== Data listing

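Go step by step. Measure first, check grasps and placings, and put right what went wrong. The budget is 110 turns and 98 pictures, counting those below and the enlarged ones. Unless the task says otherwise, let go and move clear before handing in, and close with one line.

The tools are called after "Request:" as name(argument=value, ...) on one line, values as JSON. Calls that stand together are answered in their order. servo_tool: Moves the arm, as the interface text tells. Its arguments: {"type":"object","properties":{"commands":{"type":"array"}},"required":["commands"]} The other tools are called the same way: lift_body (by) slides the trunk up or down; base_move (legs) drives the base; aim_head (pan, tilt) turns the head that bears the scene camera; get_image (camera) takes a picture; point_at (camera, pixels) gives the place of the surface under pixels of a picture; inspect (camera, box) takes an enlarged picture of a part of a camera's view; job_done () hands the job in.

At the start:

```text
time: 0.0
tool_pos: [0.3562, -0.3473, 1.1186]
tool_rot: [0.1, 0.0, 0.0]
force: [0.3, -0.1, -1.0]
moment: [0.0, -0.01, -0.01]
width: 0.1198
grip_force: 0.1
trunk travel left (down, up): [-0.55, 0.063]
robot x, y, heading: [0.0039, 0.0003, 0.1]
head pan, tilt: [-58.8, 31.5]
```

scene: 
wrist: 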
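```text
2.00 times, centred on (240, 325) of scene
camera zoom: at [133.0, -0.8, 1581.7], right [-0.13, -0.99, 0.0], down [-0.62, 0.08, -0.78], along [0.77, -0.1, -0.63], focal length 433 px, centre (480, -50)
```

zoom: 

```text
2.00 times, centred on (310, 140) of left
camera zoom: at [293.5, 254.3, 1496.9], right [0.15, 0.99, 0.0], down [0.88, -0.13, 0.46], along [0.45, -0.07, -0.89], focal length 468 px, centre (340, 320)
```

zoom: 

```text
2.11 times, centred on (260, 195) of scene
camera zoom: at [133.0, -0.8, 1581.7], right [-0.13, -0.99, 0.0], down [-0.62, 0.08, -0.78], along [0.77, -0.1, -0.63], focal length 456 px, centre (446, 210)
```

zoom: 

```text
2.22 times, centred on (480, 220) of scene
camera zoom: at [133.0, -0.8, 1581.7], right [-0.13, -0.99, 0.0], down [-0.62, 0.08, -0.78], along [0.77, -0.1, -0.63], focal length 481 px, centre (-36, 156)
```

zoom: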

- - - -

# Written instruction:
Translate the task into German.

====

# Written instruction:
I need the selected passage continued from the place where it stops.

== Selected passage

N° 70, 27 octobre 1993
Le rugby est, dit-on, le roi des sports et le sport des rois. C’est largement exagéré. Le rugby est un sport à la con, point final. Un tout petit peu moins que tous les autres sports, peut-être, mais pas beaucoup. Pour les avoir pratiqués tous avec le même plaisir au départ et les mêmes fractures à l’arrivée, je suis particulièrement bien placé pour vous dire que le rugby est, de loin, le plus dangereux de tous les sports. Beaucoup plus violent que, par exemple, les échecs et beaucoup plus fatigant que la pétanque, il est, en plus, très mal rémunéré, comme on dit maintenant. Le rugbyeur s’en fout car, contrairement au footballeur, dont le métier est footballeur, le rugbyeur est kinésithérapeute, médecin, instituteur, prof de gym, limonadier ou chef d’entreprise. Il n’a donc pas besoin d’argent. C’est quasiment bénévolement qu’il balance des coups de pompe dans la tronche de ses adversaires. Pas besoin, non plus, dans le rugby, d’acheter des matchs, des joueurs, des arbitres : la gloire étant le seul moteur de ces sportifs peu orthodoxes, les dirigeants gardent tout l’argent pour acheter des maillots, des ballons, des citrons, et le reste ils se le partagent pass’qu’on n’est quand même pas dirigeant pour mes couilles.
Cette absence (apparente, restons prudents) d’enjeux financiers explique peut-être aussi en partie la relative dignité du supporter moyen des matchs de rugby, supporter qui semble répugner aux saluts nazis, à la bière et à la baston, ce dont on ne saurait le blâmer.
Le rugby se pratique à quinze joueurs contre quinze, mais des fois non. Car il y a aussi le « jeu à 13 », où deux joueurs dans chaque camp sont punis. Les règles sont les mêmes dans cette variante, à part qu’on s’emmerde encore plus. Pour mettre fin aux inévitables rivalités existant entre les deux jeux, on envisage d’inventer le « jeu à 14 » qui mettrait tout le monde d’accord, mais c’est pas demain. Les règles du rugby sont à peu près les mêmes que celles du football ou du basket, sauf qu’on a droit aux mains et aux nains. La différence essentielle réside dans la forme ridicule du ballon, et dans la mêlée. La mêlée consiste à attraper les couilles du partenaire, montrer son cul aux supporters et filer des bourre-pifs à l’adversaire pour récupérer le ballon caché dessous et l’aller porter dans l’en-but d’en face. Vous voyez, les règles sont simples, même un footballeur les comprendrait.

====

# The result:
Un peu comme si moi je répondais au nom de « chanson’man », le rugbyeur répond généralement au nom grotesque de « rugbyman ». Toutefois, il répond aussi facilement au nom de « gros pédé ! » ou « gonzesse ! », mais de manière bien moins souriante et on le comprend. Car le rugbyeur est un garçon viril et fier, et ce n’est pas Walter Spanghero qui me contredira, lequel Spanghero, lorsqu’on lui demanda naguère s’il s’intéressait au football, avait d’ailleurs répondu avec son inimitable – surtout par écrit – accent gascon : « À la baballe? pourquoi pas à la danse classique ? »
On sait peu de chose sur l’origine du rugby. En tout cas moi. Il paraîtrait qu’il fut inventé au siècle dernier en Rosbeefie par un gentleman du nom de Lord sir Rugby. C’est sur le campus de l’université de Cambridge, pendant la récré, qu’avisant ses camarades qui disputaient une partie de soule, il eut l’idée, après en avoir arbitrairement modifié les règles (ballon ovale au lieu de ballon carré), de débaptiser ce sport, français depuis le Moyen Âge, de lui donner son nom grotesque et de nous niquer une fois de plus, comme à Dunkerque.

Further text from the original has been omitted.